# Data for this exercise start

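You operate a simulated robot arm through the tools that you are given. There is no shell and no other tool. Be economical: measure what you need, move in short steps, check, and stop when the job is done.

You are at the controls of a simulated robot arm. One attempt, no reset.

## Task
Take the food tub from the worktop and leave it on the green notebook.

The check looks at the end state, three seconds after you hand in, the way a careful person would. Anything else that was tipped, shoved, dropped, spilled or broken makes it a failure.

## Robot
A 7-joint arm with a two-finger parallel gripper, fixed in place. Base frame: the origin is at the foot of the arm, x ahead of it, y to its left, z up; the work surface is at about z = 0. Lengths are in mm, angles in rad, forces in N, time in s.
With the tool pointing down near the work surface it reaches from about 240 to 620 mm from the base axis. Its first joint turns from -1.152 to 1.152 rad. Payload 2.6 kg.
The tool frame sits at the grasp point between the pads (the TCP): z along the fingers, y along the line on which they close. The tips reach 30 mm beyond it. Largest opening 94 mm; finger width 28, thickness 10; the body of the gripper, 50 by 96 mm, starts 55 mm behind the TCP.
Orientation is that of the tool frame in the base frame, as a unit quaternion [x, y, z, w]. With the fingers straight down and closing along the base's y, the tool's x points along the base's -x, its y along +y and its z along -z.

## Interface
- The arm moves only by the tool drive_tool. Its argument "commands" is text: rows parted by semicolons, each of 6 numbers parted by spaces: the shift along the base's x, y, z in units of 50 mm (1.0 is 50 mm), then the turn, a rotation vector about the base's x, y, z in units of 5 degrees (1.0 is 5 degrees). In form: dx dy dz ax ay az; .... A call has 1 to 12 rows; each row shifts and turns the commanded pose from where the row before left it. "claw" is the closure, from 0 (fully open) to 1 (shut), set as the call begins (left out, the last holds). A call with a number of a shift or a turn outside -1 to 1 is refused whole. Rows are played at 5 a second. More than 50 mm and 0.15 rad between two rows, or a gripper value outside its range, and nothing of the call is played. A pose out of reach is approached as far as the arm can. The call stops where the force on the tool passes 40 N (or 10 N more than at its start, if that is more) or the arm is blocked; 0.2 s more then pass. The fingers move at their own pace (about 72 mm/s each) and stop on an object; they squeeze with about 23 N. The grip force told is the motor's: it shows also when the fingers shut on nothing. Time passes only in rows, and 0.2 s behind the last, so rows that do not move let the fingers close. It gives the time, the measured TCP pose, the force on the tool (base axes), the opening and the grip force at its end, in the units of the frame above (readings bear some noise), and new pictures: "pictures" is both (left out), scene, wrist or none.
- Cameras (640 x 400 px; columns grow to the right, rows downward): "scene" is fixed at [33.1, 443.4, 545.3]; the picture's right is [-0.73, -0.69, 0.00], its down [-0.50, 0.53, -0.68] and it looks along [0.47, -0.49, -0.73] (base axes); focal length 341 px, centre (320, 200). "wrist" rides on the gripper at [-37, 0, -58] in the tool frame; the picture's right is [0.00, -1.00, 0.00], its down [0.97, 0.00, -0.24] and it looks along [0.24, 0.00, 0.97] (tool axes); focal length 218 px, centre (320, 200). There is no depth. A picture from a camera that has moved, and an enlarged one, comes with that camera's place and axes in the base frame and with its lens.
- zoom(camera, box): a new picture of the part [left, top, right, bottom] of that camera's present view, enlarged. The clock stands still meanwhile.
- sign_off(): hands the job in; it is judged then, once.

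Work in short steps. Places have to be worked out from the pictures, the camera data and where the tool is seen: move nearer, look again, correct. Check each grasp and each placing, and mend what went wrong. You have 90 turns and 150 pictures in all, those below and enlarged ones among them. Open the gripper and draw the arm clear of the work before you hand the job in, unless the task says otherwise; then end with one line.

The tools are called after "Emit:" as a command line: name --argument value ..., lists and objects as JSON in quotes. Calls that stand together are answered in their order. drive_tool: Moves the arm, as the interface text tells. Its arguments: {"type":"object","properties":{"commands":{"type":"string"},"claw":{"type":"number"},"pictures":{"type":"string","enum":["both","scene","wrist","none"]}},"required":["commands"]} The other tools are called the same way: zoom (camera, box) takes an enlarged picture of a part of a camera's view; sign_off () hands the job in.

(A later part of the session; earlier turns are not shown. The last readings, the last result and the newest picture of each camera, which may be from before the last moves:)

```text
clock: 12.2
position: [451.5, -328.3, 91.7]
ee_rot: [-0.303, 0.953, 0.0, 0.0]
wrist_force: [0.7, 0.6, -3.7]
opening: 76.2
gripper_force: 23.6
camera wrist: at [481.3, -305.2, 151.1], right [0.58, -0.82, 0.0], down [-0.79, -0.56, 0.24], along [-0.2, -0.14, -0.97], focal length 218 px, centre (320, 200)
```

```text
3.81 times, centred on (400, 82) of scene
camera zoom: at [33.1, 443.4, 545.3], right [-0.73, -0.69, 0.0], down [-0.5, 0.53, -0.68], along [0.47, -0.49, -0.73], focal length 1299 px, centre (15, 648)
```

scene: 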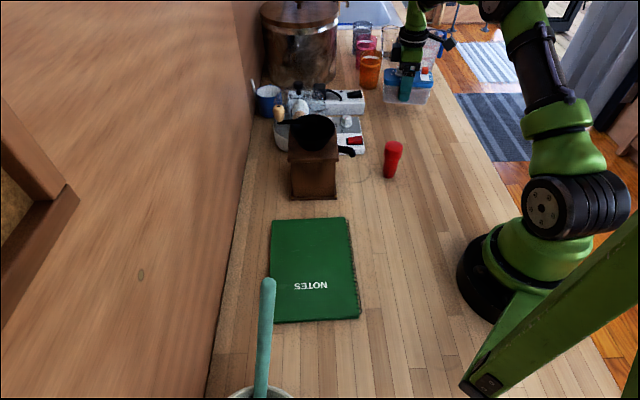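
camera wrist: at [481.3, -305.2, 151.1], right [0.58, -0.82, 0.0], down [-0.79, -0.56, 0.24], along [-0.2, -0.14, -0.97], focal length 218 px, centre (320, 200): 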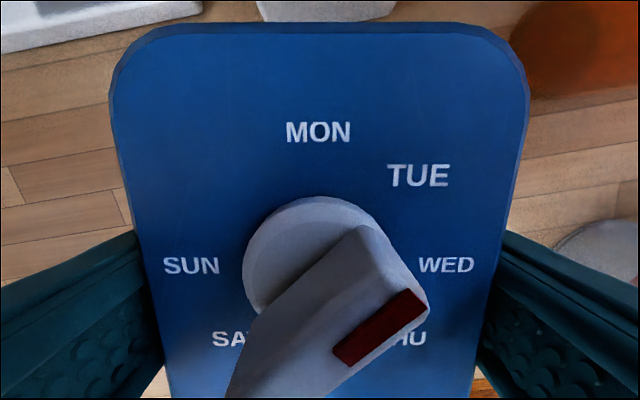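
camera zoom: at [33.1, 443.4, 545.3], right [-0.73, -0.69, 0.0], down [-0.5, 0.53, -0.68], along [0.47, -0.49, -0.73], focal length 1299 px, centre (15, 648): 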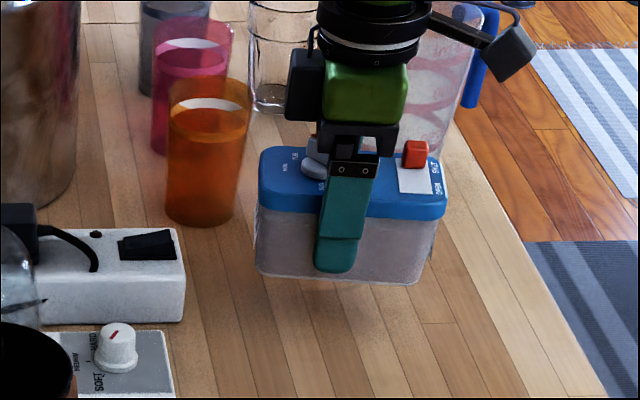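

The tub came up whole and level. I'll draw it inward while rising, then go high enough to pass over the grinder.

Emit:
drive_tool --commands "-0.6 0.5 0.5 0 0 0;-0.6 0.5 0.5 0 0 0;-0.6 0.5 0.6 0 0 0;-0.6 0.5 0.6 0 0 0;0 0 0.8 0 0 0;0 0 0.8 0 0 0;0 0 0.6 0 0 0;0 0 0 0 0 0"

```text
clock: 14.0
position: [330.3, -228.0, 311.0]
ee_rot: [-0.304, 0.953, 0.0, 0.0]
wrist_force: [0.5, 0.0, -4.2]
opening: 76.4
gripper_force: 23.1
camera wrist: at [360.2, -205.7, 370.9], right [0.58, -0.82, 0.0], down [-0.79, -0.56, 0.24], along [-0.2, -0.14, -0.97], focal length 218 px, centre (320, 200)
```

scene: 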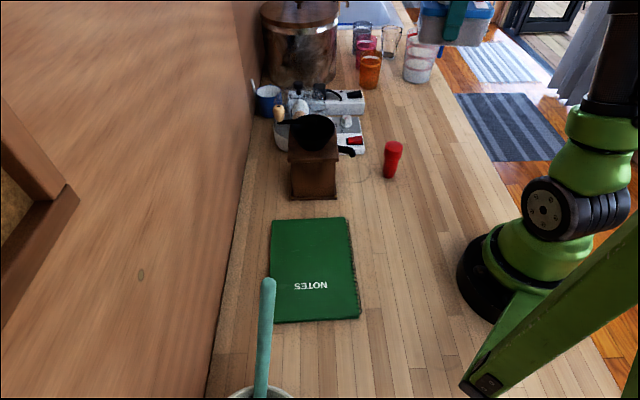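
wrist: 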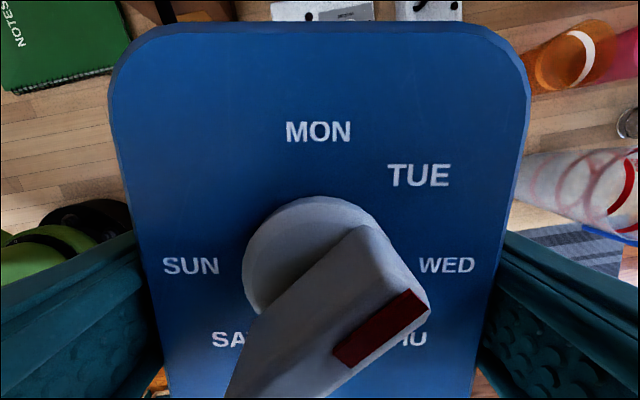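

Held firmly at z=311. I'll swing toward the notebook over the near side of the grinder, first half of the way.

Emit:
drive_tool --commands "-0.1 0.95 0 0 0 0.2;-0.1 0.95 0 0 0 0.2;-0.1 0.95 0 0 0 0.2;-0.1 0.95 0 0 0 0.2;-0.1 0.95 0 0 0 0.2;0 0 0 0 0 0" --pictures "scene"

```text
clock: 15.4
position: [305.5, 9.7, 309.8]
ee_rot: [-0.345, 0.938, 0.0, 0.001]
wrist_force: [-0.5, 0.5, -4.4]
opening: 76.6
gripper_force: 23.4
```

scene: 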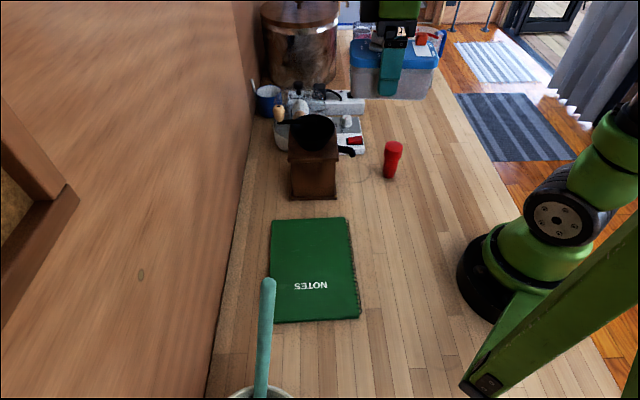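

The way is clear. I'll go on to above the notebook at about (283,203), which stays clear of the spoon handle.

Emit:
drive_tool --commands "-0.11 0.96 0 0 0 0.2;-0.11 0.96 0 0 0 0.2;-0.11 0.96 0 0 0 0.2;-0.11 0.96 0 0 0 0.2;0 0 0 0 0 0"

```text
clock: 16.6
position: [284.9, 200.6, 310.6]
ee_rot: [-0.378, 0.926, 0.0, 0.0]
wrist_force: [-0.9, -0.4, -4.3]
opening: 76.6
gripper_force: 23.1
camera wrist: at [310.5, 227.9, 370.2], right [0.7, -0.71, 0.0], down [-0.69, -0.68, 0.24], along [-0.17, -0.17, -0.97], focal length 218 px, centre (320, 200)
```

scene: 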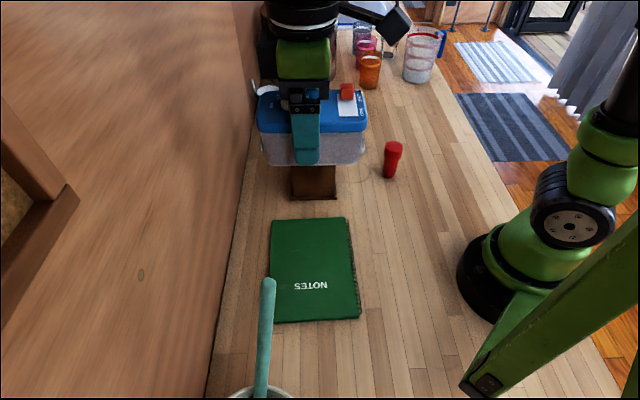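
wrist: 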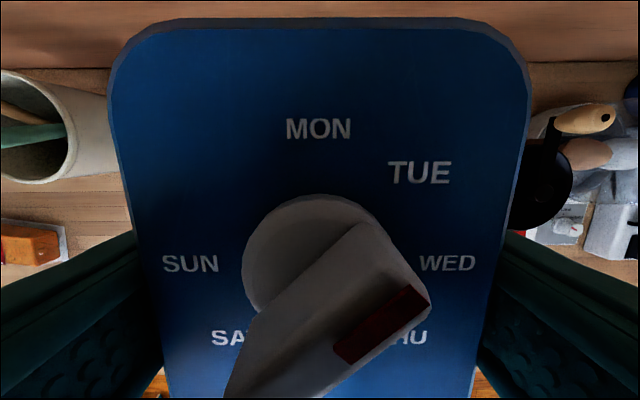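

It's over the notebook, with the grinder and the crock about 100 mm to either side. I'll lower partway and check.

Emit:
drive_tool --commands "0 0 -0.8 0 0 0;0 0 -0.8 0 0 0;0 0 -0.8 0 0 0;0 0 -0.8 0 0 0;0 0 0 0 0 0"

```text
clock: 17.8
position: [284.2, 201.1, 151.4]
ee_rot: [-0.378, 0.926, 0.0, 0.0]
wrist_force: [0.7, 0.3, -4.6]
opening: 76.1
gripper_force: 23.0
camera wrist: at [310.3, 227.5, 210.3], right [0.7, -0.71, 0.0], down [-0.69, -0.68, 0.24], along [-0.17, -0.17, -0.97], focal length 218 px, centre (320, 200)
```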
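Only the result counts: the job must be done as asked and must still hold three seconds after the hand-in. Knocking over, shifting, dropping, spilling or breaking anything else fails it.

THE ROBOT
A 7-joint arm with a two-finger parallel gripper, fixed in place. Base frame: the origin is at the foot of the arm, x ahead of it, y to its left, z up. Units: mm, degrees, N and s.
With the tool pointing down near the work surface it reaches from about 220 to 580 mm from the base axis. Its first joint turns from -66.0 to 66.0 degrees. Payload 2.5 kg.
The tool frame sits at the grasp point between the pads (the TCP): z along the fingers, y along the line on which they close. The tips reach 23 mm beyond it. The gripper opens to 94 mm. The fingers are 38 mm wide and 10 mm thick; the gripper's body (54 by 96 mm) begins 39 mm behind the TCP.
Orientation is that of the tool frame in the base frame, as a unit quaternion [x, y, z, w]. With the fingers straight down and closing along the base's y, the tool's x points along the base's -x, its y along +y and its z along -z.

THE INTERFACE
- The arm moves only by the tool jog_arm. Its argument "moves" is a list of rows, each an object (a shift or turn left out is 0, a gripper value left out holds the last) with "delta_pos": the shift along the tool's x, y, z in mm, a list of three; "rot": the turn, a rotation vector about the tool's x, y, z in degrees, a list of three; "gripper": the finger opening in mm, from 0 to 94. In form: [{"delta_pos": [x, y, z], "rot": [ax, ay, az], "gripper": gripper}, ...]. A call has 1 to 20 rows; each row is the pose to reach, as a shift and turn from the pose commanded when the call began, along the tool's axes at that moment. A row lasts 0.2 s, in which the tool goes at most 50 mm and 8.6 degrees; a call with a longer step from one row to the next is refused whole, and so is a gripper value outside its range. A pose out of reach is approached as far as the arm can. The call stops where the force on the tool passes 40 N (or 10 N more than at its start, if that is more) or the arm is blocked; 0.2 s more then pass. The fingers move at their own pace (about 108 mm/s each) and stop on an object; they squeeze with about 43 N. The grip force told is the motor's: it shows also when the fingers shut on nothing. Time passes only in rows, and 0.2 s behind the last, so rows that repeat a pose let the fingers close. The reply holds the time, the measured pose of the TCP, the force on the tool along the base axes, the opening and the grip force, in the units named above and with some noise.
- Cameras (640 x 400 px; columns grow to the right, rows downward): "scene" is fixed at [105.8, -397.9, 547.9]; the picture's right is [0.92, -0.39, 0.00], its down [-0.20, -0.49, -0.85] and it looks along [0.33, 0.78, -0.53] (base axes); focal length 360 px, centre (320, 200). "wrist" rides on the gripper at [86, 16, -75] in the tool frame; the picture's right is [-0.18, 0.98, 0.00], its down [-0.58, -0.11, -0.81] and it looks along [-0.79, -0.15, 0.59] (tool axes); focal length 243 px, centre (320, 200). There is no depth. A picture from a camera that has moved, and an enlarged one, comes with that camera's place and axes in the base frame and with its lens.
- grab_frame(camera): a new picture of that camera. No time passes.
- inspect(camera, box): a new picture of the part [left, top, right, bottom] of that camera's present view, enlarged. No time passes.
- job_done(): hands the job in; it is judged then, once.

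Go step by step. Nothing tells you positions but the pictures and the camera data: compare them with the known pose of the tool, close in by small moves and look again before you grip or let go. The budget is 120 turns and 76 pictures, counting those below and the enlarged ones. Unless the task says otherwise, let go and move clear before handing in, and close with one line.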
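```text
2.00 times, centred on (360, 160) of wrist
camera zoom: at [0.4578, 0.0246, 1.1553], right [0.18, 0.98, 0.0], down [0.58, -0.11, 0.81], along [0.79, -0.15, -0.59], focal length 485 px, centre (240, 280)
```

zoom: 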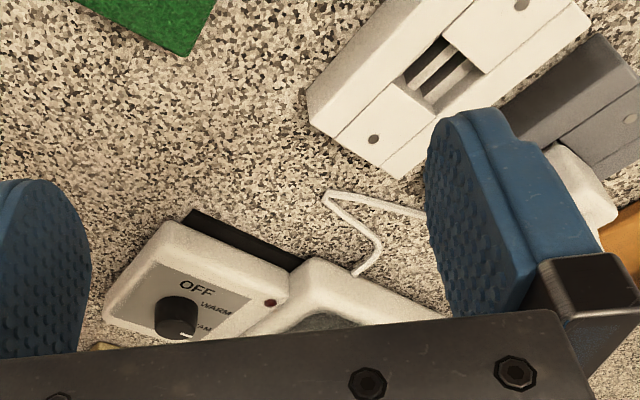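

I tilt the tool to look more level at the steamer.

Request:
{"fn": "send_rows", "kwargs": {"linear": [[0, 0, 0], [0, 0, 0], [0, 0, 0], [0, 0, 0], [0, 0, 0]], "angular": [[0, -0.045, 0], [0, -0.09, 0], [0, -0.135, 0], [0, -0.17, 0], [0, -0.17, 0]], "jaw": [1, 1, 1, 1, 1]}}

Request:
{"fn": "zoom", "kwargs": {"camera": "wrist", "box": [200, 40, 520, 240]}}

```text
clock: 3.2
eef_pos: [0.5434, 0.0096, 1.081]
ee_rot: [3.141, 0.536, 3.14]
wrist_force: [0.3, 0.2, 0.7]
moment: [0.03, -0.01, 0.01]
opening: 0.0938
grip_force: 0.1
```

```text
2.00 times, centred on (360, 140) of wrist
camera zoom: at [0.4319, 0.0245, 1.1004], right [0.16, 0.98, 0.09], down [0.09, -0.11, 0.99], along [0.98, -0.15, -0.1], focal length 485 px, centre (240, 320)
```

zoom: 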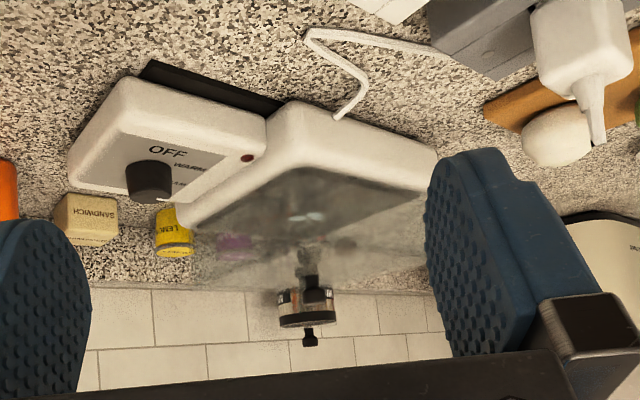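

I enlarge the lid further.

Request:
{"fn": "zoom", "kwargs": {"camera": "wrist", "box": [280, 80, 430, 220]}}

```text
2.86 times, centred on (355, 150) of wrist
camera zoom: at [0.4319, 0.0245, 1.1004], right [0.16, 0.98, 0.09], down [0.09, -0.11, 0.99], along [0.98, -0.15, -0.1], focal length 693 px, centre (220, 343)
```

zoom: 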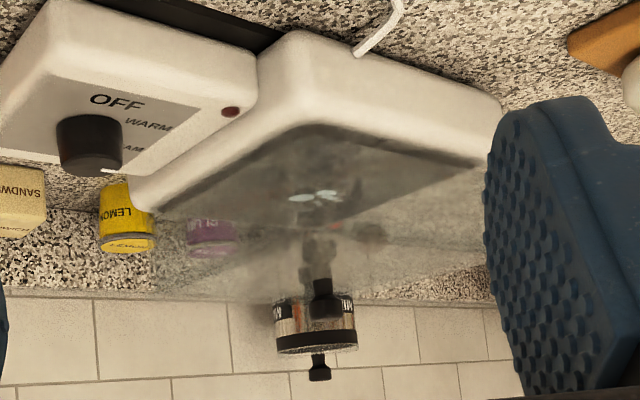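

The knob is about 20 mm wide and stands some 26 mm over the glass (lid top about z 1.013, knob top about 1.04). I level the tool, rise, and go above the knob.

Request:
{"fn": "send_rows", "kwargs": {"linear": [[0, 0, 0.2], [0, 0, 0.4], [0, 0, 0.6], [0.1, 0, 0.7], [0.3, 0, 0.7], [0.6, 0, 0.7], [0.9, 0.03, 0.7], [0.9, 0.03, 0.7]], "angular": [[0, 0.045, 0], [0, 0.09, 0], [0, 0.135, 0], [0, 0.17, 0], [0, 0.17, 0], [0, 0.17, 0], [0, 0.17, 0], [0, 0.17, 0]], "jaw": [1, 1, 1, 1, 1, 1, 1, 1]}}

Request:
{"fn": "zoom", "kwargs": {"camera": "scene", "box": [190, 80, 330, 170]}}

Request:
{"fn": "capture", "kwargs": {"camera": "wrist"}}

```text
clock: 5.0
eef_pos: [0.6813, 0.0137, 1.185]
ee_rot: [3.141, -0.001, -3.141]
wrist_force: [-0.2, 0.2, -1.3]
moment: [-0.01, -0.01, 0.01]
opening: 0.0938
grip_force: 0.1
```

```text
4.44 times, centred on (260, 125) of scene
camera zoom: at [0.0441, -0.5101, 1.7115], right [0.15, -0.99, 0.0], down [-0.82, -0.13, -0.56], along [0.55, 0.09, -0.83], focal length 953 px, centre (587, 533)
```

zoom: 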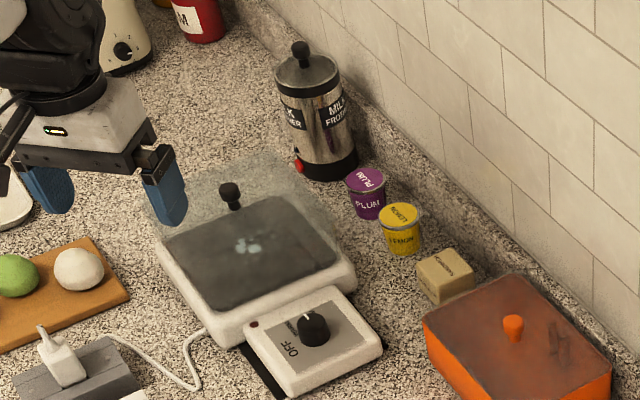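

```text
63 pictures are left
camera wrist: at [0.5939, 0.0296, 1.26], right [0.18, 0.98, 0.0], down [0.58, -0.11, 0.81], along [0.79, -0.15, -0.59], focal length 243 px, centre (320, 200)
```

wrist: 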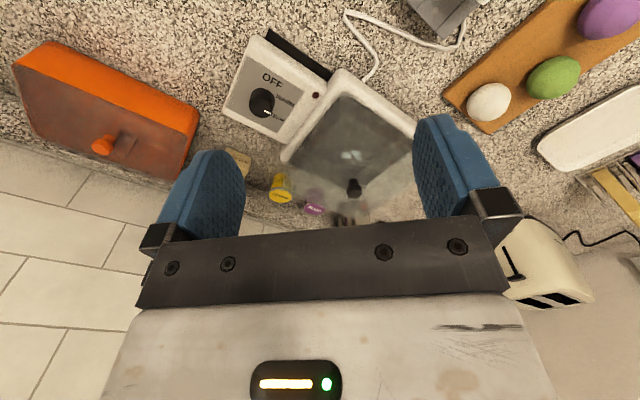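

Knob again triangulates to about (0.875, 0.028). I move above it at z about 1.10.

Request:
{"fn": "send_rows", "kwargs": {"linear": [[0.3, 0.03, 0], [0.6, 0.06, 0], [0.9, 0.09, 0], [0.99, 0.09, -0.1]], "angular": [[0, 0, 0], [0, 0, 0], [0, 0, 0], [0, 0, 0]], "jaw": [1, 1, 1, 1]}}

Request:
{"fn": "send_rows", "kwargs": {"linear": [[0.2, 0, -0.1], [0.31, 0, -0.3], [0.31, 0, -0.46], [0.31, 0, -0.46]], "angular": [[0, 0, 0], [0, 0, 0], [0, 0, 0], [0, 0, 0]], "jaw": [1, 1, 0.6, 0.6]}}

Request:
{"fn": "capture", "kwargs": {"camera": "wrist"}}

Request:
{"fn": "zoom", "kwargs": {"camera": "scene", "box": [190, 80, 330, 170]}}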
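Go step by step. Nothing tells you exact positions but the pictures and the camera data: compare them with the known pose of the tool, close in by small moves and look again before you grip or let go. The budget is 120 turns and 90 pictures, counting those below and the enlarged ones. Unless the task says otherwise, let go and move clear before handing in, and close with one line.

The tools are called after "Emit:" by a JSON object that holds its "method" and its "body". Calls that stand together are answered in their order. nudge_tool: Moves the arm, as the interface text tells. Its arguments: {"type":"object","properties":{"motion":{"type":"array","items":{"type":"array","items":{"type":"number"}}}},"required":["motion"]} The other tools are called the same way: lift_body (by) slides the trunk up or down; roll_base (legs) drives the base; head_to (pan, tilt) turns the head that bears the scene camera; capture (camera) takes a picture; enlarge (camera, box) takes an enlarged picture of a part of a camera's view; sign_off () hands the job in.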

# Data for this exercise end

• **Description of the task**
Each line from the top of the material above through the line with "## Interface" must be echoed exactly, and no other line.

• **Result of this exercise**
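You operate a simulated robot arm through the tools that you are given. There is no shell and no other tool. Be economical: measure what you need, move in short steps, check, and stop when the job is done.

You are at the controls of a simulated robot arm. One attempt, no reset.

## Task
Take the food tub from the worktop and leave it on the green notebook.

The check looks at the end state, three seconds after you hand in, the way a careful person would. Anything else that was tipped, shoved, dropped, spilled or broken makes it a failure.

## Robot
A 7-joint arm with a two-finger parallel gripper, fixed in place. Base frame: the origin is at the foot of the arm, x ahead of it, y to its left, z up; the work surface is at about z = 0. Lengths are in mm, angles in rad, forces in N, time in s.
With the tool pointing down near the work surface it reaches from about 240 to 620 mm from the base axis. Its first joint turns from -1.152 to 1.152 rad. Payload 2.6 kg.
The tool frame sits at the grasp point between the pads (the TCP): z along the fingers, y along the line on which they close. The tips reach 30 mm beyond it. Largest opening 94 mm; finger width 28, thickness 10; the body of the gripper, 50 by 96 mm, starts 55 mm behind the TCP.
Orientation is that of the tool frame in the base frame, as a unit quaternion [x, y, z, w]. With the fingers straight down and closing along the base's y, the tool's x points along the base's -x, its y along +y and its z along -z.

## Interface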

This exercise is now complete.